**GIVEN DATA**

+-------+

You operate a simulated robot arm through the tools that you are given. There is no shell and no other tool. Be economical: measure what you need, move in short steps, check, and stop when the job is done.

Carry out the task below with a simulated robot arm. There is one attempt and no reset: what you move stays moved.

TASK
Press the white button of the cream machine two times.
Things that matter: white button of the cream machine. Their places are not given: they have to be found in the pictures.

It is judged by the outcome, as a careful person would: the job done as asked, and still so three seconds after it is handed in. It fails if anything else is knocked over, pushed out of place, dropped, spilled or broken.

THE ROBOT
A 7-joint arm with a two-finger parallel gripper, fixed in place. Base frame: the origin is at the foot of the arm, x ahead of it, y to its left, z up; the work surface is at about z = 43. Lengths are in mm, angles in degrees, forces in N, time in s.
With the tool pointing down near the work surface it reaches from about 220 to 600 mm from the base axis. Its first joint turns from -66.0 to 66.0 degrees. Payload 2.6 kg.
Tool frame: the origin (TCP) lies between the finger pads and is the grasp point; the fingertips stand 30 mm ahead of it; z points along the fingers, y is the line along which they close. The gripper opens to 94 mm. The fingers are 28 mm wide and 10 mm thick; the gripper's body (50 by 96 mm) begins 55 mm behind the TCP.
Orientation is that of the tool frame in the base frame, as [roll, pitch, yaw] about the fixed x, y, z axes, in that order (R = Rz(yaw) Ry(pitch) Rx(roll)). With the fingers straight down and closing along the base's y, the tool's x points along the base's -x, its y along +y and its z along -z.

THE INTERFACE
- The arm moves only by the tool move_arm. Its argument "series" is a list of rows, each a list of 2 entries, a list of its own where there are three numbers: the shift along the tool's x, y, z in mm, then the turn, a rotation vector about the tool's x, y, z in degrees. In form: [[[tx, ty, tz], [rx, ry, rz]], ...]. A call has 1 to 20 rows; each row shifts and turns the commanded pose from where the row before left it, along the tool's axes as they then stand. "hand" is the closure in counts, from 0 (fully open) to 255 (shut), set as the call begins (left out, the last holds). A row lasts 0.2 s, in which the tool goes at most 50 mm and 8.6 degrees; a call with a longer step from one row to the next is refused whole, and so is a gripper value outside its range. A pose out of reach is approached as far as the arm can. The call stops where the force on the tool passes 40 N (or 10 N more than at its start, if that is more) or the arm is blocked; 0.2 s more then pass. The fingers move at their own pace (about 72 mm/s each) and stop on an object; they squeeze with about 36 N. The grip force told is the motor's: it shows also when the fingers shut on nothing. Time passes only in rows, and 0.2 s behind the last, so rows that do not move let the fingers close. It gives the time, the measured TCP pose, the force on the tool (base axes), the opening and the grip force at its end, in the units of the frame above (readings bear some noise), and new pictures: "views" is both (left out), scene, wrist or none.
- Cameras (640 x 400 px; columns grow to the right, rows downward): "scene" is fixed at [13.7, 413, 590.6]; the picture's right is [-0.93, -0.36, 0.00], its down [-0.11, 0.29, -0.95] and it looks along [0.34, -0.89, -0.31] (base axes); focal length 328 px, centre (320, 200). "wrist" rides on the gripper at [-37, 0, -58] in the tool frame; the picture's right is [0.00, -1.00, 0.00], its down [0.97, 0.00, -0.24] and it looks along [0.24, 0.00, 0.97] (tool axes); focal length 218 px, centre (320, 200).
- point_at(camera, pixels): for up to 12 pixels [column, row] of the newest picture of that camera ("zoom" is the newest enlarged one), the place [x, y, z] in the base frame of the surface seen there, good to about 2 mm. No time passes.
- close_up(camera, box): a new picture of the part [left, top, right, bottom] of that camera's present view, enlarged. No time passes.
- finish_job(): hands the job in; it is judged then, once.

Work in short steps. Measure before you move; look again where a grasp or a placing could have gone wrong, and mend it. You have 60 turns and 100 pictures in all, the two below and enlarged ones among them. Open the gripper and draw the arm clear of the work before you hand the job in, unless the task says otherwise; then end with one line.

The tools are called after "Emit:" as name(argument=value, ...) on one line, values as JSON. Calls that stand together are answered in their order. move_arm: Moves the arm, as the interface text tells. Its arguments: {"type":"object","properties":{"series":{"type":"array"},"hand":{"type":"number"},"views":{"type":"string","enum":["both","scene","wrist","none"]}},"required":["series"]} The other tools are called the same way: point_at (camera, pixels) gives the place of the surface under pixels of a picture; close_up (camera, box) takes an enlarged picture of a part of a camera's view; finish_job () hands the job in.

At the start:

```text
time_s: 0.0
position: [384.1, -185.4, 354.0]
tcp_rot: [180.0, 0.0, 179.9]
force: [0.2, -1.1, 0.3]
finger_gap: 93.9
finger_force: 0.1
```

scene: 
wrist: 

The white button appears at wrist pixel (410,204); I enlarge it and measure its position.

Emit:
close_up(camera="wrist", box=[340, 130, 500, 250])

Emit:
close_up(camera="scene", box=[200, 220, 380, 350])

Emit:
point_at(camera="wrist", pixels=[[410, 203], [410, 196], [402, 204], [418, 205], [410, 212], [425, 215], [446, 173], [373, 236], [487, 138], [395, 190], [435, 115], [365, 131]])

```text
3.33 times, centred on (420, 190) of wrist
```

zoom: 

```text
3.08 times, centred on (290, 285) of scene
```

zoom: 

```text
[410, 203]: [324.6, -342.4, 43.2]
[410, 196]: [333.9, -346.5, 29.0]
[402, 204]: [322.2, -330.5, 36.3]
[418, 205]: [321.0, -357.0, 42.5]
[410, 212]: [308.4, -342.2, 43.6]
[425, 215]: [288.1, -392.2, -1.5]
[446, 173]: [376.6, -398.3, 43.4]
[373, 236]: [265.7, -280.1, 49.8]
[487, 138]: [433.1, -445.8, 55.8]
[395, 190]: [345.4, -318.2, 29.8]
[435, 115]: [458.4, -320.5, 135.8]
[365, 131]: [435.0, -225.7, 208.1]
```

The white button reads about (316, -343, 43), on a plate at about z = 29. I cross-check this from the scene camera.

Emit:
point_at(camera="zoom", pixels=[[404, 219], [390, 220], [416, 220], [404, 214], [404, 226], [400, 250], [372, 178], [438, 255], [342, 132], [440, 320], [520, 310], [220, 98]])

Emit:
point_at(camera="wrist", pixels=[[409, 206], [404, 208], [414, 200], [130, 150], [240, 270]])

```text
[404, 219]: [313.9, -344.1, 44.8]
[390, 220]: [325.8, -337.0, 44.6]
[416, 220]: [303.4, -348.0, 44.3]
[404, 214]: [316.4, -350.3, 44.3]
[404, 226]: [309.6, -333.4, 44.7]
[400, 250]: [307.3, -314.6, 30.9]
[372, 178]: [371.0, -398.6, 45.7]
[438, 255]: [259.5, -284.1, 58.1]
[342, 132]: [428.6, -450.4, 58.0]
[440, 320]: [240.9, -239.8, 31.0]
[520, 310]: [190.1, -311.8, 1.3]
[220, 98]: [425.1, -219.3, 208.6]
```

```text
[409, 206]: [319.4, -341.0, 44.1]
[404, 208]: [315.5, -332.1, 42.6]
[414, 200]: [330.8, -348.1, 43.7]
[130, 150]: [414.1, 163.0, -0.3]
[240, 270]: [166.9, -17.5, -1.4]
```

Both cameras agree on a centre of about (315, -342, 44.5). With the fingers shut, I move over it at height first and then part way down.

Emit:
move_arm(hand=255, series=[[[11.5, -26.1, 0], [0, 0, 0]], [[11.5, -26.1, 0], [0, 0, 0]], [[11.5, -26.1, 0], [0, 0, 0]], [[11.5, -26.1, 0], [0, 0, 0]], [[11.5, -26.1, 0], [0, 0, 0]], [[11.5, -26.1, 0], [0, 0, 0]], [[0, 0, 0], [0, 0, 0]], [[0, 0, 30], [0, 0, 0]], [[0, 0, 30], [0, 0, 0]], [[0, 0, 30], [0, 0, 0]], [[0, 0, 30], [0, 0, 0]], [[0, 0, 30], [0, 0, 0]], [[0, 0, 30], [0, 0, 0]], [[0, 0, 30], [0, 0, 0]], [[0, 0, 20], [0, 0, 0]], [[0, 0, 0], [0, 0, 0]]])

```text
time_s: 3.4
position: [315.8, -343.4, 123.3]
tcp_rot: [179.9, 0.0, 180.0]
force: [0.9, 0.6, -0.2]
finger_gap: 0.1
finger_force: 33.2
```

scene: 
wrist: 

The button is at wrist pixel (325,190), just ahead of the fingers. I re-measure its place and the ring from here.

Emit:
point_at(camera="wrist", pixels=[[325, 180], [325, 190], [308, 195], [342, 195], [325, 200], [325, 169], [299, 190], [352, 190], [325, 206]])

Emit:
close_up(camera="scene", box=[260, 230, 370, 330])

+-------+

**SOURCE TEXT**
Hey guys, I thought I’d post a little update. I’ve been super busy the past week getting ready to return to college. I’m currently on the way to Bristol and writing this blog post from the train. There’s something I love about train journeys; they allow you to gather your thoughts. The views are great. All in all usually smooth and enjoyable (unless you make a fool of yourself and fall asleep on a stranger’s shoulder) and yes, I have done that and yes, it is just as embarrassing as it sounds! Haha Anyway, it’s probably just as well I’m sitting up and typing today.
Naturopathic nutrition is the course I’m studying and I’ll be attending lectures on average twice per month at weekends. Naturopathic nutrition differs from conventional nutrition in its approach. An emphasis is put on natural, organic whole foods and how food can really enhance health. So it’s basically a more holistic way of looking at nutrition and suits me perfectly.
Last March, whilst working full time at a cool, gastro pub in Falmouth I began to feel depleted. I felt as though I needed more. I needed to change up my routine which consisted of working most days and chilling with friends. This sounds fine but… I wasn’t doing anything to really inspire me or ignite my passion. I enjoyed my front of house role as it involved interacting with different types of people on a daily basis, as well as serving delicious food that was easy to be passionate about. My work colleges were lovely and it really felt like a team effort. However, being a waitress isn’t my soul calling by any means. It was a handy way of making money for a while and I did care about the place and the people involved but the work was tiring and stressful at times.
Deciding I needed a quick break, I enrolled to do a food photography course in London at CNM (College of Naturopathic Medicine). It was just a two-day short course and one of my work colleges kindly let me stay at his family home in Central London. The weekend was a wonderful change and the time out gave me space to think about my next step.
Once I returned to Falmouth, I began to seriously consider my options. I found out that CNM also do diploma courses, including Naturopathic nutrition. I’ve been really interested in this area for the past few years and my knowledge has been growing since 2006 but most notably over the past five years after becoming really sick from taking Accutane. I had read and read; books, papers and online articles.

+-------+

**EXERCISE OBJECTIVE**
Extract from the source text the words running from "Last March, whilst" to "stressful at times.".

**FULL RESPONSE**
Last March, whilst working full time at a cool, gastro pub in Falmouth I began to feel depleted. I felt as though I needed more. I needed to change up my routine which consisted of working most days and chilling with friends. This sounds fine but… I wasn’t doing anything to really inspire me or ignite my passion. I enjoyed my front of house role as it involved interacting with different types of people on a daily basis, as well as serving delicious food that was easy to be passionate about. My work colleges were lovely and it really felt like a team effort. However, being a waitress isn’t my soul calling by any means. It was a handy way of making money for a while and I did care about the place and the people involved but the work was tiring and stressful at times.